PROMPT: Reproduce all of the data exactly.

DATA SEGMENT:
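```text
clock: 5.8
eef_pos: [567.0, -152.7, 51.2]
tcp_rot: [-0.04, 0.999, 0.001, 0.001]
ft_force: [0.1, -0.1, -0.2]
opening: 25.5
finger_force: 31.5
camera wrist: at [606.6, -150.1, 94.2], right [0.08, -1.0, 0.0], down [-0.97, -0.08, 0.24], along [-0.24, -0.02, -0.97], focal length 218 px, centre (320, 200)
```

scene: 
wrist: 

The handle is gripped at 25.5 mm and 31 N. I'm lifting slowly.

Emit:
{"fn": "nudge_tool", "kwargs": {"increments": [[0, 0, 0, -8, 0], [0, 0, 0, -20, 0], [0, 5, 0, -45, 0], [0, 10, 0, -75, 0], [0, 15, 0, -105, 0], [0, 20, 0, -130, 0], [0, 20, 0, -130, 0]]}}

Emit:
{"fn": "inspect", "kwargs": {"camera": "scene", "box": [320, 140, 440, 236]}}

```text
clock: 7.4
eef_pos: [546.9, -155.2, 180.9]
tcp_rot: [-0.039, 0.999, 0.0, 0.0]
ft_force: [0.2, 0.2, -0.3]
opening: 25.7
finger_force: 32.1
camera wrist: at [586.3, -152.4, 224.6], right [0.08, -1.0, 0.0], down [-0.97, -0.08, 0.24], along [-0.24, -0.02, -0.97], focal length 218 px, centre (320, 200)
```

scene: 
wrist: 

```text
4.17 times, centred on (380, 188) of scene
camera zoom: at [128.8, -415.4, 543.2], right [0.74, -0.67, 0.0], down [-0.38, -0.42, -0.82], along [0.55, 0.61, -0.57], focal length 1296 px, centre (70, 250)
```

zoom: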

FINISHED EXERCISE:
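```text
clock: 5.8
eef_pos: [567.0, -152.7, 51.2]
tcp_rot: [-0.04, 0.999, 0.001, 0.001]
ft_force: [0.1, -0.1, -0.2]
opening: 25.5
finger_force: 31.5
camera wrist: at [606.6, -150.1, 94.2], right [0.08, -1.0, 0.0], down [-0.97, -0.08, 0.24], along [-0.24, -0.02, -0.97], focal length 218 px, centre (320, 200)
```

scene: 
wrist: 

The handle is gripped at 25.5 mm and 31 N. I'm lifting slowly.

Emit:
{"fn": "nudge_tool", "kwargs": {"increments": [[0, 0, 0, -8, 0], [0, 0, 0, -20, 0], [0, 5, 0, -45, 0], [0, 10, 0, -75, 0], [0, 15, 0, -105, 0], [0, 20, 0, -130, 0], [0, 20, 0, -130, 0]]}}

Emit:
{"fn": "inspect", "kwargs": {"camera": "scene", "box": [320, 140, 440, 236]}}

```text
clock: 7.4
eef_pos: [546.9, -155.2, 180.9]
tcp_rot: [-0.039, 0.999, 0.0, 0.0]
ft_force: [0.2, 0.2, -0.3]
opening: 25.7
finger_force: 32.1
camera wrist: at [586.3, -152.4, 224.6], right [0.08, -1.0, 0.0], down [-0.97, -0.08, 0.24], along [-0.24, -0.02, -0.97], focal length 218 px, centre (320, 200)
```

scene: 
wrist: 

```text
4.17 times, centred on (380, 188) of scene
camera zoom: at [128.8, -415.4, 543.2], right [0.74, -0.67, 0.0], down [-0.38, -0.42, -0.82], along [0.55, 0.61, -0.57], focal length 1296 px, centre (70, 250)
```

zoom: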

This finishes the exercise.